The report represents an early test for new U.N. Secretary-General Kofi Annan, who has promised reforms in the world body. U.N. critics are likely to seize on the excesses cited in the report, which covers a period preceding Annan’s election. Annan already has replaced some administrators at the tribunal but is not expected to announce further action until after a Feb. 21 meeting in New York with the court’s top executives.
Paschke’s investigators concluded that the court, the International Criminal Tribunal for Rwanda, was dysfunctional in every administrative area. Among the findings:
* The cash fund at the tribunal’s offices in Arusha and in Kigali, Rwanda, sometimes totaled as much as $600,000, but there were no written rules for disbursing it.
* Payroll procedures were so erratic that, while some staff went months without receiving their wages, others were paid twice for the same work.

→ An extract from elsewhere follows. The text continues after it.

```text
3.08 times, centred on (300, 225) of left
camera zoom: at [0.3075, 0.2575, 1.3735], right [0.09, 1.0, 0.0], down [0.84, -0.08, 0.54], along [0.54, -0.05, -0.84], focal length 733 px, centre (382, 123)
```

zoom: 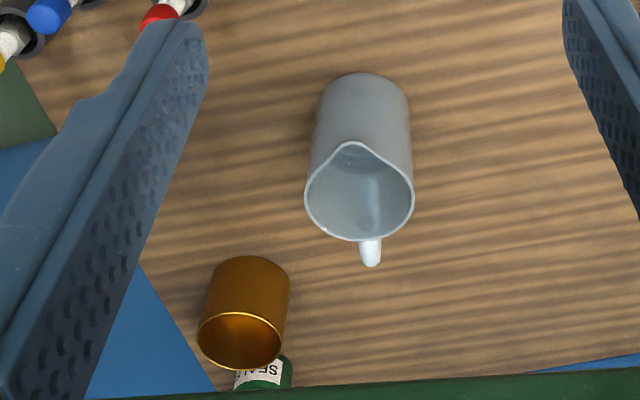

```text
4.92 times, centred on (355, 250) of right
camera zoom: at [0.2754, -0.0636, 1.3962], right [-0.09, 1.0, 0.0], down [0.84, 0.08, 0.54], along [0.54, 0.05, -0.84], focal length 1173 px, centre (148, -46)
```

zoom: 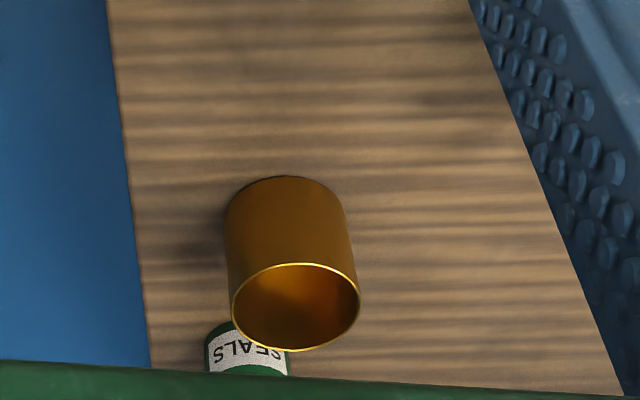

One staffer had his contract extended while he owed the U.N. $34,000 for improper pay.
* Administrators routinely hired employees who failed to meet U.N. requirements, including a finance director who had no degree in finance, accounting or administration and a procurement chief who had no experience in U.N. procurement procedures.
* Andronico Adede of Kenya, the tribunal’s chief administrator, spent half of his time on duty traveling in the region on official business, drawing him away from the woes at the tribunal.
* Court operations were disrupted by disputes between Adede and chief prosecutors--Richard Goldstone of South Africa and later, Louise Arbor of Canada--and between chief prosecutors and the deputy prosecutor in Kigali, Honore Rakotomanana of Madagascar.
* Officials at the U.N. secretariat in New York took the attitude that the tribunal was not their responsibility and did not deal with the problems.
Despite the findings, Paschke said investigators uncovered no firm evidence of corruption, misuse of funds, nepotism or racism, as some critics have alleged.
Tribunal officials in Arusha refused to comment on the report, which they said they had not read.
The tribunal was established in November 1994 to prosecute ethnic Hutus who slaughtered hundreds of thousands of ethnic Tutsis and moderate Hutus earlier that year. The court has indicted 21 people, has 13 in custody and has begun one trial.